Oh, and apparently draft poorly too.

 

When the hell has a team ever developed a championship caliber roster like that?

 

Let’s look at the Philies one HUGE organizational flaw, because the other teams in this city seem to have more than one systemic problem. In the 5th inning of Saturday’s game against the Rays, reliever Pete Fairbanks for Tampa Bay gave up a home run to the Phils. It was the first extra base hit he surrendered that season…in Game 59. In that same game, Joe Girardi threw Zack Wheeler out in the 8th at 115 pitches because he was afraid to use his bullpen. Tampa Bay has spent years loading up on young arms through the draft and Rule 5 draft. The Rays won the AL East with 28th highest payroll in baseball. The Phillies have the 7th highest payroll in baseball, their season is over.

 

The Phillies have sucked for 9 years. Which means during this near decade long playoff drought, they have been drafting high. Aside from Connor Brogdon and Jojo Romero, they have no legitimate potential relievers in what is a pretty barren farm system overall. So what do you do when you can’t draft, you overcompensate in free agency.

 

While you can’t blame them in any way for spending big on the likes of Bryce Harper, look at some of the other veteran free agency signings they’ve fallen victim to. They signed Carlos Santana. To do so, they sacrificed a second round pick. Santana was back on the Indians a year later. The Phillies had a losing record during his tenure with the team.

 

You can’t stick a piece of tape over a leak and assume it’ll then be fixed.

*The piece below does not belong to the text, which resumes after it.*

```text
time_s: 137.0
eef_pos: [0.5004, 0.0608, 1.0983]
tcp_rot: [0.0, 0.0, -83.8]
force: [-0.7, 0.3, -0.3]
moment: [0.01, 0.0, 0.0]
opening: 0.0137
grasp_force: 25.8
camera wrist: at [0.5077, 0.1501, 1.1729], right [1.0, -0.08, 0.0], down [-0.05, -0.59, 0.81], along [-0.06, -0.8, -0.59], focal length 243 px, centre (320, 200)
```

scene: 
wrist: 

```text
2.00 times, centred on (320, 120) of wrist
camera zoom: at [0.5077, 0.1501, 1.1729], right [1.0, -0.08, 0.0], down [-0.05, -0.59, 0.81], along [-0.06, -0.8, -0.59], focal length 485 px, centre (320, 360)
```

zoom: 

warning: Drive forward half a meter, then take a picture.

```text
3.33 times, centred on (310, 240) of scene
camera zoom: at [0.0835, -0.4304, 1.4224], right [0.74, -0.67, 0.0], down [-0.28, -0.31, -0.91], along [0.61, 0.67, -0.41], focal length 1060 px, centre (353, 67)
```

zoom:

It doesn’t stop the source of the leak, the tape just provides a temporary solution to a much larger, more drawn out problem.

 

Therein lies the failure of the Matt Klentak era. He was given nearly unlimited resources for a team that had been historically bad. Instead of taking the time to grow it organically, he rushed to spend resources, costing him picks in the process, and never developed a farm system that could have benefited him long past the time a contract for Jake Arrieta would expire.

 

The same could be said for the Sixers, who stopped caring about draft picks almost seemingly to stick it to Sam Hinkie. They get the shortest quip in the post because they could quite possibly be the worst run organization in professional sports. It would take ages to detail their organizational errors. They now sit in NBA purgatory with expensive contracts that they will have to beg teams to take on. They have become the exact team the process hoped to avoid. They are at the salary cap ceiling and not a single win in the playoffs to show for it.

 

And lastly the Eagles, because the wounds are still so fresh. The  draft day nightmares have finally come back to haunt them. There was always going to come a day when the Super Bowl core nucleus would need to be reloaded with upcoming talent. The Eagles never did it. They have a total of 5 starters (6 if Reagor wasn’t hurt) from the 2017 draft on, that are included on the roster today. One of those players is Nate Gerry.

 

They squandered a second round pick on a gimmick back-up quarterback. It isn’t even the biggest atrocity of the second round for this team in recent years considering the JJAW over DK Metcalf decision. 

 

All of the Eagles draft shortcomings have trickle down effects. The Eagles take Arcega-Whiteside over Metcalf. The following year, they are so desperate for a receiver, they HAVE to take one in Jalen Reagor. Linebacker, Patrick Queen is still on the board. He now leads the Ravens in tackles so far this season.

 

And Jalen Reagor could turn out to be a great player, but you can see which scenario would be better for them today. Just like how Darius Slay was a great acquisition. But the reason he is here is because in the 2017 draft you took Sidney Jones and Rasul Douglas. Neither are with the team by year four. So you use two more draft picks to get Slay, and extend his pricy contract. 

 

You can be mad at the star player of these Philly teams and you can be mad at the coach. But you should aim your anger higher. These teams are run poorly and they are being run with a strategy that has never worked in sports. If we learned anything from the Phillies 60 game sprint collapse at the finish line it’s this: the chef making the meal doesn’t matter, when the ingredients he’s being given by the restaurant are piss poor.